Doug Henwood is the most useful economics commentator I know. He regularly calls the professional economists, both liberal and conservative, on their bullshit; he knows enough about the nitty-gritty of mainstream (mathematizable) economics to argue with them on their own terms, while at the same time pointing to how we really need to revive what used to be called “political economy,” instead of treating economics as if it were somehow autonomous from the rest of society, culture, and politics. I liked Henwood’s previous book, Wall Street, for the way it both demystified financial manipulations, and for how it pointed up the bizarre theoretical blind spots in mainstream economic theory, and particularly in its assumptions about the wisdom and perfection of the “free market.” The so-called monetarists, for instance, basically assume that money is of no importance in itself, since they see it as just a neutral and transparent medium of exchange; it needs Marx, or at least Keynes, to call attention to the fact that the medium matters, that the existence (and the ubiquity) of money itself has consequences, all the more so in an age of widespread credit, the fluidity of electronic transfers of money around the globe, and the increasing importance of such bizarre and arcane financial instruments as derivatives. The mathematical and logical language of mainstream economics is based upon highly dubious, and at times flat-out empirically false, premises.
Henwood’s new book, After the New Economy, is far less ambitious and theoretical than Wall Street; but it is still a useful volume. Half of it is statistics, showing pretty conclusively how the “new economy” — so-called globalization, new communications and computing technologies, what David Harvey calls “flexible accumulation — has in fact widened the gap between rich and poor, led to more exploitation and more poverty, etc. The other half is a polemic against all those thinkers (including ones on the left) who have, in Henwood’s view, exaggerated the social and economic changes that have resulted from that new technology and those new modes of organization.
The book suffers a bit from the fact that it was evidently conceived in the late 90s, at the moment of the great infotech boom and bubble; but Henwood evidently didn’t write and publish it fast enough, so that the bubble had already burst, the boom collapsed, before his (entirely correct) critique of its delusions came out in print.
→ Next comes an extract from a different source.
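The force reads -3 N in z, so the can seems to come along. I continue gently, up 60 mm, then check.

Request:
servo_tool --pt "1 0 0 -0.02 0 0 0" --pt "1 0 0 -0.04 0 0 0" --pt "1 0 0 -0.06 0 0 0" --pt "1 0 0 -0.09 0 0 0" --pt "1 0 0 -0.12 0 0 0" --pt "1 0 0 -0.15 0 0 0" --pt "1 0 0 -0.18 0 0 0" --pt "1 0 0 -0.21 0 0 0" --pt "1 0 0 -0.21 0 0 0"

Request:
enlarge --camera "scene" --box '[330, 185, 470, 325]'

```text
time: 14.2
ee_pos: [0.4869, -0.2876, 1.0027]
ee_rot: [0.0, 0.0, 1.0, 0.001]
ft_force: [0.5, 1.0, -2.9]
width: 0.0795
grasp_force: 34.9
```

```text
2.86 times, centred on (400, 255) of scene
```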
Henwood missed his moment, in short, and what the book gains in being proven unequivocally right it loses in polemical force. The cheerleaders for the New Economy have already been shown up as fools, and nobody really believes their hype anymore. I sympathize with the difficulty Henwood faces here, because, as a slow writer myself (much slower than Henwood, if we are to judge by page count) I know how difficult it is to write about timely matters, before they cease being timely (the difficulty is compounded by the slowness of the publishing industry — one reason why blogs are becoming such an important alternative — Henwood doesn’t have a blog as far as I know, but his monthly newsletter Left Business Observer similarly picks up the slack).
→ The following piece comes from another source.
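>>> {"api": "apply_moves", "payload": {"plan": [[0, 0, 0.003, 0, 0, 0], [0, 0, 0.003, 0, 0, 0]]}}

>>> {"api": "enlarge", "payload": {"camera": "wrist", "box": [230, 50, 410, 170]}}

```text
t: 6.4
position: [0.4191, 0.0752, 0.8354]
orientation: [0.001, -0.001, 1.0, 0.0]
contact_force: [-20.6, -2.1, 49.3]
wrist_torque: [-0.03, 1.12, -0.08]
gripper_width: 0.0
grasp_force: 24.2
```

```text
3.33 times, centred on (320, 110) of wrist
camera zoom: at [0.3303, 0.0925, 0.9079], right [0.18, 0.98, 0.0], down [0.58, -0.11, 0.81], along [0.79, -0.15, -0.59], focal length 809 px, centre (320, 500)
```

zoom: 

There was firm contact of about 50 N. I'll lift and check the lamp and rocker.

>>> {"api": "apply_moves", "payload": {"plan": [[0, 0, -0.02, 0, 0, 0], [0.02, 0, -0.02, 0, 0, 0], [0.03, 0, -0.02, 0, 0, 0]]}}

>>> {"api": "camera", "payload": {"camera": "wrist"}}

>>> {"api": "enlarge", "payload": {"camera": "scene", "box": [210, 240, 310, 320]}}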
What stands in Henwood’s favor is that the delusions he skewers (the ideas that a period of prosperity will go on forever, and that new technologies will by themselves solve all the world’s problems, thus obviating the need for political change; the tendency of a wealthy elite — in this case the yuppie “digiterati” — to imagine that their experiences are universal, even though 90% of the world’s population cannot afford to share them) seem to be recurrent features of capitalism; so that another technologically-driven boom and bubble is sure to come around, at which point people will forget the lessons of the last one, and the same inane hype will propagate itself again, once more making Henwood’s points overwhelmingly relevant.
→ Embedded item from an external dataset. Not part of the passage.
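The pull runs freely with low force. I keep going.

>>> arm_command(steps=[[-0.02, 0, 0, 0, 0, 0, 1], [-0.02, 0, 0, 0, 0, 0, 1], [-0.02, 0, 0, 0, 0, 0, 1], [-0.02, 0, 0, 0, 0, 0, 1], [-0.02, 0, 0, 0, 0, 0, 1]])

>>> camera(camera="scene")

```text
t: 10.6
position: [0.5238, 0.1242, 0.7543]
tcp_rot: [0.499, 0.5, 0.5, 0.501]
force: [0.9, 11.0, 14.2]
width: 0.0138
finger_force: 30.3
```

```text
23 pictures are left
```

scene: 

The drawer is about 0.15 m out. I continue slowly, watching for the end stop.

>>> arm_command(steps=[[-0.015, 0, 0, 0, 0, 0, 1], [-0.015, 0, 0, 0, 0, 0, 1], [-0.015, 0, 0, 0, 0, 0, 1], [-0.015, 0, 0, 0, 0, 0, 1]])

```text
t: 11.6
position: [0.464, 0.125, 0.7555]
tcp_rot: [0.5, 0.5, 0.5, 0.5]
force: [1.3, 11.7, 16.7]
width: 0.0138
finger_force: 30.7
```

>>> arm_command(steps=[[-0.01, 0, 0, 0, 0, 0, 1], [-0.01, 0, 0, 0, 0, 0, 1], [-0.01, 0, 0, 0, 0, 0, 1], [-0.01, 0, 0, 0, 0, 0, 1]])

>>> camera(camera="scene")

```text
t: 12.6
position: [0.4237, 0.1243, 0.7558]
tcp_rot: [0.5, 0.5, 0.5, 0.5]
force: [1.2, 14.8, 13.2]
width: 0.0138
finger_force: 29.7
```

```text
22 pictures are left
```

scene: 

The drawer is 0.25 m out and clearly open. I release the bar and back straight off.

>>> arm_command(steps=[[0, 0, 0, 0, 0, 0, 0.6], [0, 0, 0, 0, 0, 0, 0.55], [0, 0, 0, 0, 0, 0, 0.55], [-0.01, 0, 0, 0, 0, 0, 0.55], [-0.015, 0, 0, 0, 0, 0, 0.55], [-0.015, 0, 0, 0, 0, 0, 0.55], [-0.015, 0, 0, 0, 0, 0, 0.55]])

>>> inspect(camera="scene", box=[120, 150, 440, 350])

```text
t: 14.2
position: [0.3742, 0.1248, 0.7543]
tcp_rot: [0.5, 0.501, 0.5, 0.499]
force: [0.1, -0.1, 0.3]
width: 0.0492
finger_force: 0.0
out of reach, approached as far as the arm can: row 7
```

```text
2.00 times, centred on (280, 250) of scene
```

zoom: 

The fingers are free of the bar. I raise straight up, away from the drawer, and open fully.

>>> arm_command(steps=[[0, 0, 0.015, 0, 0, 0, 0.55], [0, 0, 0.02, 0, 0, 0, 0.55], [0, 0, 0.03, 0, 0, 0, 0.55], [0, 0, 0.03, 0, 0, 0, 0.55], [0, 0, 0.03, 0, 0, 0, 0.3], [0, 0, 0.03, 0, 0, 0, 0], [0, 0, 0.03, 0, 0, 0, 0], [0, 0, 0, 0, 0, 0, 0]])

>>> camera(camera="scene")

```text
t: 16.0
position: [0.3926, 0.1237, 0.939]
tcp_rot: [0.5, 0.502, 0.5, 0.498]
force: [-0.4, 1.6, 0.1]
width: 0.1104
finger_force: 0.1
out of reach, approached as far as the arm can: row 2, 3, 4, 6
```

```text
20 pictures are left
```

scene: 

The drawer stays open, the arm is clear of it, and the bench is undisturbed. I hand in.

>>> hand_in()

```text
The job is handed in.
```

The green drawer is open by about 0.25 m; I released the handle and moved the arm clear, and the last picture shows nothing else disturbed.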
The most original and provocative part of Henwood’s polemic has to do with his critique of the very idea of “globalization.” Henwood rightly points out that “capitalism as a world system” is nothing new; he has cogent criticisms both of the excessive claims that have been made for the difference of our current era, and for the often regressive positions taken by anti-globalization activists of a certain stripe (he rightly skewers both Ralph Nader and David Korten, for instance, for their tendencies towards nationalism and/or a sort of ecofascism — sentimentalizing the “local” and seeking to turn back technology will not help anybody, especially not the global poor). I couldn’t agree more with Henwood than when he writes: “Yes, Nike’s shoemakers are hideously exploited — but is there really anything fundamentally wrong with the desire to wear stylish shoes?” (165). This is why Henwood wants to call attention to “the ownership and organization of production,” rather than making moralistic denunciation of ‘wasteful’ Western consumption. I think it’s entirely in Henwood’s spirit to insist that luxury is not the problem, and a Veblenesque critique of luxury and “conspicuous consumption” is pretty much beside the point. It’s not that “we” (the western more-or-less prosperous) have too much, but that so large a portion of the world’s population is denied comparable access. The scandal of capitalism is that, at the same time it produces astonishing plenty, it imposes rigid regimes of scarcity on so many people. In the midst of more abundance (even per capita) than has ever been known in the entire history of the world, we are told that we ‘cannot afford’ the welfare state here in the United States, let alone poverty and security for the multitudes of the ‘Third’ or ‘underdeveloped’ world. That’s what’s truly obscene: not bling or the precession of simulacra.
Henwood sometimes goes too far in his denunciations of techno-utopianism. I don’t think he is right to (almost) equate Fredric Jameson’s claim that “capital has become both deterritorialized and dematerialized in this ‘globalized’ era” (27) with the inane hype of Wired magazine circa 1997. Of course Henwood is right that electronic financial transactions have not somehow eliminated actual industrial production; but I think that Henwood underestimates both the ways that informatics and communications technologies have reorganized (dare I say “revolutionized”?) industrial production itself, and the extent to which “dematerialized,” flexible and highly “liquid” finance capital has itself become a real material force. Henwood himself admits to overstating his case somewhat: “I’ll admit that I sometimes get carried away with making that point [about the continuities with earlier periods], and I come dangerously close to arguing that 2003 is essentially 1913 plus fiber optics” (174). He goes on to praise Hardt and Negri’s Empire, despite the fact that theirs is pretty much the logic that he had criticized earlier in the book. I’m inclined to think that Henwood’s problem here is that (to use a phrase I almost never have recourse to) he is being insufficiently “dialectical.” It is simultaneously true, I think, 1st) that the new computing and communications technologies of the last thirty years or so have pretty much changed everything, even for the large numbers of people in the world who lack direct access to these technologies (or, to put the point more accurately, these technologies are not the cause of the change, but one aspect of what will be — since it is still in process — a massive political, social, cultural, and economic change) AND 2nd) that the result of this enormous change is to give us a more pure and undiluted form of capitalism than has ever before been the case (which is why so much of Marx’s theorization of capitalism is more uncannily relevant, and necessary, today than it ever was before being ‘discredited’ by the privatization movements of the 1970s and 1980s, and the fall of communism in 1989). Henwood denies the first of these observations, in order to affirm the second. But the trick is to see how both of them work together, how they are both in fact the same process.